When others say “no”, true champions say “yes”.

That’s what I think about my team after having returned from the most special working week of my life, at MADE: The Entrepreneur Festival. This was a week with more than 3,000 entrepreneurs, Dragons, Apprentices, royalty, brilliant businesses and unbelievable people.

As Charles Morgan of Morgan Motors tweeted: “Made Festival was just brilliant, atmosphere similar to 2012 Olympics. Priya Lakhani of Masala, Masala wrote: ?@MADEfestival had such a huge impact on me. Like the end of the #olympics.

One budding entrepreneur, Charlotte Hogg, wrote: “Today I feel there is every chance @la11sarah and I could change the world. Just one footstep at a time. Must be the #madefestival effect!?

In short, for all those who attended it, something special happened. If you want to get a sense of what that is then check out the MADE twitter feed. It reached 1.9m people and I can’t find a single negative point.

That’s how it feels today, Sunday, as I’m writing this. Now, I want to go back exactly a week as the advance team of organisers from Seven Hills arrived in Sheffield. Loads of work under our belt, but everyone aware that what really mattered was the next 100 hours or so.

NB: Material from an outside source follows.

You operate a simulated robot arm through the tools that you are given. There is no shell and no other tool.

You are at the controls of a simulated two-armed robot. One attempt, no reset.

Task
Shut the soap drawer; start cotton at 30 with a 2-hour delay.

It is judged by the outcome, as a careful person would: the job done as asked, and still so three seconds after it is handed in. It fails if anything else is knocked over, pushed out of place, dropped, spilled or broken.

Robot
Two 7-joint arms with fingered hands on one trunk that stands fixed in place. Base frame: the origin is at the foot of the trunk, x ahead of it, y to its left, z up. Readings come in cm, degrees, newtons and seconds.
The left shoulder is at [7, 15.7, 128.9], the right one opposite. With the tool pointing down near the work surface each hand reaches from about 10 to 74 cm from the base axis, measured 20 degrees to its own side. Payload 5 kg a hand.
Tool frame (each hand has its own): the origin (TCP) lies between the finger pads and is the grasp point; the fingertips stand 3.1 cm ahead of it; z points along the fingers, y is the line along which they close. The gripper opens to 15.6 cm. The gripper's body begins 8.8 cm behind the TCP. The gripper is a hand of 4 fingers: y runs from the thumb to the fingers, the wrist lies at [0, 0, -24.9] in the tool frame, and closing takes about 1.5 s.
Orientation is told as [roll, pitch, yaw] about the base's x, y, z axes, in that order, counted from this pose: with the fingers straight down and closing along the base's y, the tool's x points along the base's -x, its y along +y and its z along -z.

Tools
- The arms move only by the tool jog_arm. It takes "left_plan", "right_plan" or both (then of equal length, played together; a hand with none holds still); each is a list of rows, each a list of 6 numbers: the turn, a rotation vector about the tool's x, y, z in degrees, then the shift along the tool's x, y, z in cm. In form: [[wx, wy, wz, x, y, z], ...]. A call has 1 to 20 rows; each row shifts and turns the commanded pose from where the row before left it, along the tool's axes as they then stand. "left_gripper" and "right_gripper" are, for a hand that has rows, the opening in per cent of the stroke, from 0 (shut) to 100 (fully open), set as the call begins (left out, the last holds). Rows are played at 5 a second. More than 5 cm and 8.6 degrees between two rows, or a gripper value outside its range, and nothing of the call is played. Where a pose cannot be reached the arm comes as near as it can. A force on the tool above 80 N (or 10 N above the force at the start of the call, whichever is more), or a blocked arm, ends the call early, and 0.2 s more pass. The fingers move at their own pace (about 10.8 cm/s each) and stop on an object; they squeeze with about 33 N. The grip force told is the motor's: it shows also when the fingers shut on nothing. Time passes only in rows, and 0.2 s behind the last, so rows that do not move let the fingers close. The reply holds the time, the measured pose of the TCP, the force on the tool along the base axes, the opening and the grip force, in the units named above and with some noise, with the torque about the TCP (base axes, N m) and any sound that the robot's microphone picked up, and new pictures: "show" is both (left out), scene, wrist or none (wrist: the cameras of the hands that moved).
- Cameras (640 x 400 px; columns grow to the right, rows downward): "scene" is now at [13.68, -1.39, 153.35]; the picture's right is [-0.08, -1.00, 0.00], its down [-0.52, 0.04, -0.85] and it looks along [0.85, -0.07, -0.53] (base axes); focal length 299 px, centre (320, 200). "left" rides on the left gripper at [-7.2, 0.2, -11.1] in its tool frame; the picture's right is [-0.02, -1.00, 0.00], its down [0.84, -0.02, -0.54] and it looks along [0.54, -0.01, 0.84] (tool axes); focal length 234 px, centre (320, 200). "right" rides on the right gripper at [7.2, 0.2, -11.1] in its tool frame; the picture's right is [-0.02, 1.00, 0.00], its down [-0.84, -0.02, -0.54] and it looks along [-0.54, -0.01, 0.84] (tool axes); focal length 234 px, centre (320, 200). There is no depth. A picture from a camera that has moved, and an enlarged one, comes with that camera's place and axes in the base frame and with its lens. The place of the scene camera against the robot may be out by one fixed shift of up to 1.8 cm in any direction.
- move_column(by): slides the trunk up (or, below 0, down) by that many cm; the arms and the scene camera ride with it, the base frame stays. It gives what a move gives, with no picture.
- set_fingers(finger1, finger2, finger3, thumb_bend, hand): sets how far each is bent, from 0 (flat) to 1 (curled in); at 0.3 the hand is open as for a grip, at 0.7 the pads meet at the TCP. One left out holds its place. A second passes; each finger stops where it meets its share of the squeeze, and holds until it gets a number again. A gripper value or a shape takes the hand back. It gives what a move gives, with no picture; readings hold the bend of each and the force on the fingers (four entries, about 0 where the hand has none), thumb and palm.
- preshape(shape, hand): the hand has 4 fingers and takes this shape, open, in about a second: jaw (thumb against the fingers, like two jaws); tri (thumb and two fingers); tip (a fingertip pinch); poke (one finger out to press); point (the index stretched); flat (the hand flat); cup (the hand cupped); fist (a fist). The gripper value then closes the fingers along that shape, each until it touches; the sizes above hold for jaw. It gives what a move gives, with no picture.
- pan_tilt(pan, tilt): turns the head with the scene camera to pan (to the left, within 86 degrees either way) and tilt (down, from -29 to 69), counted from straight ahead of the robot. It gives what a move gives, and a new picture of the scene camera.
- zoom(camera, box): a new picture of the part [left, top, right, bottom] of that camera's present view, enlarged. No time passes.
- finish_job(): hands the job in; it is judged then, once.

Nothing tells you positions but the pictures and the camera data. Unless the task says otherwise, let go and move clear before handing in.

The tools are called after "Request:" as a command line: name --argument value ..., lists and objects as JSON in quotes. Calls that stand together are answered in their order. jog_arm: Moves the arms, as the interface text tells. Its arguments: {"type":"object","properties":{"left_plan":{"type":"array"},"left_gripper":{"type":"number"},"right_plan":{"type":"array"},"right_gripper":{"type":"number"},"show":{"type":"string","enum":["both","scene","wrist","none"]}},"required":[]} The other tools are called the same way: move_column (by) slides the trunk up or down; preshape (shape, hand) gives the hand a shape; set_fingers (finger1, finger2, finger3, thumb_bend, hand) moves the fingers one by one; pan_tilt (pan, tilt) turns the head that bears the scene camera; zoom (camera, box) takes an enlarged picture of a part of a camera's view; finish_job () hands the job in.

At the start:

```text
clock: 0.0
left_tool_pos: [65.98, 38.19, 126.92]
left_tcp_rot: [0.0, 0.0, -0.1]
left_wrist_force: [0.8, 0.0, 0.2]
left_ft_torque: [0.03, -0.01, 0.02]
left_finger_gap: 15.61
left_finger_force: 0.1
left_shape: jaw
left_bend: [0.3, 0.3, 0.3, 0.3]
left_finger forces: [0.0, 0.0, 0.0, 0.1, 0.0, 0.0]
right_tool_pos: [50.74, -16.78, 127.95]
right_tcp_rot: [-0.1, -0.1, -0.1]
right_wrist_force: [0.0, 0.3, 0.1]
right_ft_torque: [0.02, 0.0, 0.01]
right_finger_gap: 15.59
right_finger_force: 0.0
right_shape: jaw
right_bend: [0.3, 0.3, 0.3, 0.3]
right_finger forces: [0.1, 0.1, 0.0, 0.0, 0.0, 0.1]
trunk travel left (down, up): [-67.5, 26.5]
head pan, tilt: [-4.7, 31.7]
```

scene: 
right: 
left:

Deploy, take shape, take control. Push on, push hard, make it happen. When you’re knackered, dig deep and then dig deeper again, find what you’ve got inside. As I said in a speech on Thursday night: “This week my team learned that there were two four o’ clocks in a day. Every hour counted, they used every second.

A team of 20 was to make a three-day event work for an audience of well over 3,000 -and it wasn?t just about making it happen, we wanted to create the Olympics for business. With this sort of pressure comes enormous stress.

To do it, you have to turn your worst moments into your best moments. You have to manage yourself, confront doubt, deliver a personal best in everything that you do.

While a lot of it is about finding the hidden reserves in yourself, it’s also about knowing that you have the people to watch your back. For me, that’s my business partner Nick Giles and the people I work with. That’s the power of the team.

If I ever bought into the idea of the shining white knight, a heroic but solitary achiever, I don’t now that I have returned from MADE. His royal highness, the Duke of York put it like this in his speech: “There’s another aspect to leadership and entrepreneurship that is equally important, and that is teamwork.

He made the point that MADE had been delivered by a superb team and that,
“The same thing is true of what we do in the royal family. We couldn?t do what we do for the United Kingdom without the team that we have. Equally, you can’t do what you do in your businesses without the team of people who are around you.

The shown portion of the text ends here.